Evangelicals will spend two years in the Gospel of Matthew while ignoring the very things it teaches regarding the Law and Prophets starting with the sound doctrine of Creation in six literal days. Many will eisogete the parables and they all claim that the parables can have various interpretations (thus proving Jesus' point that those who don't understand the parables are under judgment--Matt. 13:16).
It's like they think His Kingdom (which is the theme of Jesus and Matthew), is merely theoretical, as they also see Creation as theoretical, but not actual. They however, war a physical/political one but it's not according to His laws and under His rule. They deny the Millennial kingdom while trying to create a political one right now, as they attach their names to it with their rules, laws, standards, and judgments determining who's in and who's out in their man-made kingdom. Oh, they will slap on the name of Jesus to what they've created, in order to get people to follow them, but it has nothing to do with HIS holy kingdom at all. In fact, they are just modern day Pharisees. But worse, today they don't even attempt to "venerate" or "idolize" Jesus, but they do indeed venerate and idolize their own men (professors, theologians, speakers, writers, pastors). In fact, Jesus is always competing with the rule of their celebrity theologians, traditions, coalitions, etc. Basically they are no different than the RCC which really is to say, they are no different than the Pharisees.
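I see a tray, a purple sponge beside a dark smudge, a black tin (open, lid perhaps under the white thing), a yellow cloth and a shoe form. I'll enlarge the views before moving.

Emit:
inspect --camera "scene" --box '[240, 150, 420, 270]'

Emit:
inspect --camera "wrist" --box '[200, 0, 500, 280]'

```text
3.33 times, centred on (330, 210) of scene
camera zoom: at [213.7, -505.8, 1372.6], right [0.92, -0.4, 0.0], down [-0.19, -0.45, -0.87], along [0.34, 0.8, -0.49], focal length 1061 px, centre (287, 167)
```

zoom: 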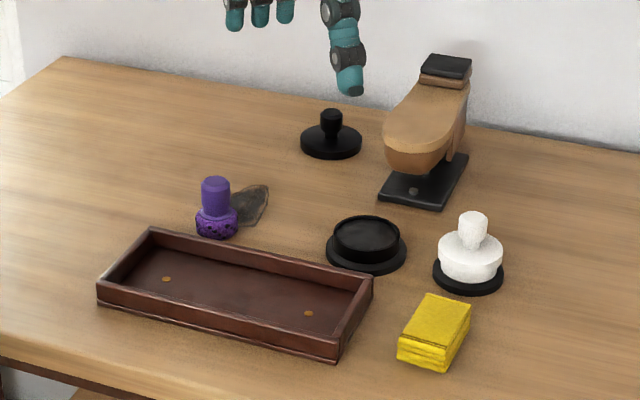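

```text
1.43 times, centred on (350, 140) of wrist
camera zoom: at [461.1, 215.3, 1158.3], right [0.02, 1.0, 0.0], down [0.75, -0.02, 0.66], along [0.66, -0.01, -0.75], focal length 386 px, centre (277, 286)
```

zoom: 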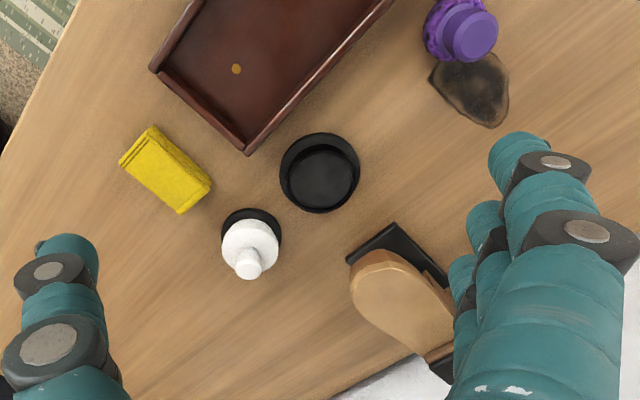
For today's Evangelical leaders, Scripture is too burdensome to them; too precise; too ridged. And so they use pragmatism. God's commands aren't burdensome to those in Christ nor is His rule over them a thing to fight--rather they joyfully and gratefully submit to His dominance and commands. Evangelicals instead fight both.
1Jn 5:2 By this we know that we love the children of God, when we love God and observe His commandments. 3 For this is the love of God, that we keep His commandments; and His commandments are not burdensome.
The methods of the Evangelicals (which come by their pragmatism, not Scripture as these two are antithetical) become the standard of judging others' spirituality. Coalitions, conferences,music, programs, books, book studies (which they call "bible studies"), favoring famous Christian, etc are their measure of whether one is to be considered on a higher spiritual plane by them. But these things are all fleshly and fall short of God's precise standard of holiness.
Ironically these same Evangelicals, who find God's commands and standard to be too precise (and thus they judge most of them to be "non-essential" and therefore "agree to disagree" on them), are also the ones who will take one verse and turn it into a doctrine, or worse, claim a teaching is actually in Scripture when it isn't. For example they take David's hope of seeing his dead baby again as a proof text of all babies going to Heaven, when in fact Scripture only states that those who have repented of their sins and turned to Christ go to Heaven (what happens to babies is not taught). The other is that no where in all of Scripture do we see infant sprinkling (sprinkling is not baptizing by the way), but many claim "infant baptism" is biblical. Yet these are the same people who will deny multiple verses that speak of God creating all things by the power of His Word, in six literal days. They also deny multiple verses about the Millennial Kingdom. These are quite the rebels and do not speak according to Scripture but merely of men.
By way of clarification, biblical salvation is by faith and trust in the biblical Lord Jesus Christ alone and repenting of all of one's sins. The result is that a truly saved person will bear HIS fruit (1 John 1). Ironically, Evangelicals have attached good works to salvation and now determine a person's salvation by whether or not they are part of "social justice", which is actually injustice and stems from Rome's Liberation Theology and Marxism.